■ Exercise
Repeat the listing that follows, character for character, minus the pictures. Give them as a JSON list of strings, one for each line, with blank lines left out.

■ Recorded information
┏━━
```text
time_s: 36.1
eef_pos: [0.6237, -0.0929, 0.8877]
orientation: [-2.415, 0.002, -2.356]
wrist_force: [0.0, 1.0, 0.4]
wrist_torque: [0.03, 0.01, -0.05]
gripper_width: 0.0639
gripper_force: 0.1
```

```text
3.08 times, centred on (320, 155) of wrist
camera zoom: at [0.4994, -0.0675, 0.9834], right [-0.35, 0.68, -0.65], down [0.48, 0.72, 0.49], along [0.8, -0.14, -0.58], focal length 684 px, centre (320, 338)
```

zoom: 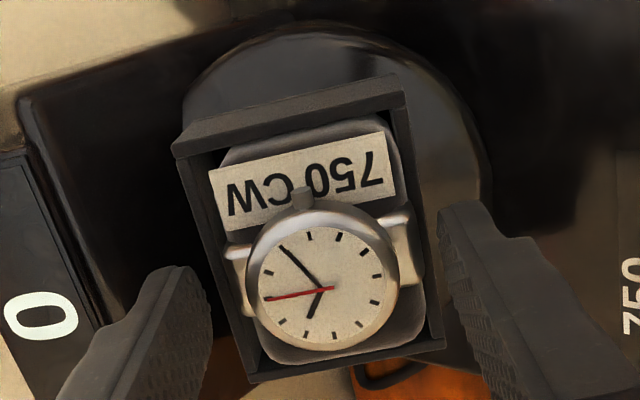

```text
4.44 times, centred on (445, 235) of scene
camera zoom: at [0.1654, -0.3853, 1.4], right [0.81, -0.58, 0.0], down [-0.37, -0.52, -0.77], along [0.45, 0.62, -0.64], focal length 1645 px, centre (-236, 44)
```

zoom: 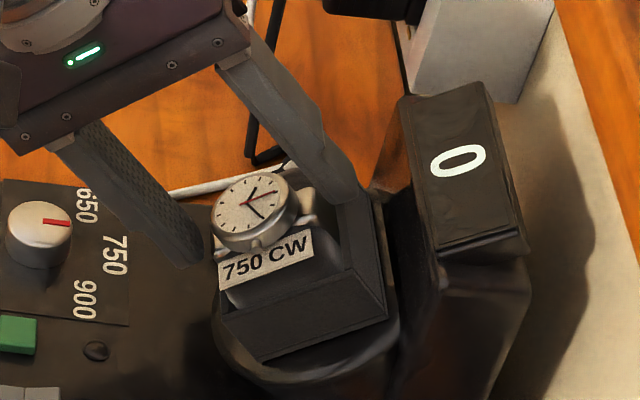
┗━━
■ Exercise answer
[
  "```text",
  "time_s: 36.1",
  "eef_pos: [0.6237, -0.0929, 0.8877]",
  "orientation: [-2.415, 0.002, -2.356]",
  "wrist_force: [0.0, 1.0, 0.4]",
  "wrist_torque: [0.03, 0.01, -0.05]",
  "gripper_width: 0.0639",
  "gripper_force: 0.1",
  "```",
  "```text",
  "3.08 times, centred on (320, 155) of wrist",
  "camera zoom: at [0.4994, -0.0675, 0.9834], right [-0.35, 0.68, -0.65], down [0.48, 0.72, 0.49], along [0.8, -0.14, -0.58], focal length 684 px, centre (320, 338)",
  "```",
  "zoom: ",
  "```text",
  "4.44 times, centred on (445, 235) of scene",
  "camera zoom: at [0.1654, -0.3853, 1.4], right [0.81, -0.58, 0.0], down [-0.37, -0.52, -0.77], along [0.45, 0.62, -0.64], focal length 1645 px, centre (-236, 44)",
  "```",
  "zoom: "
]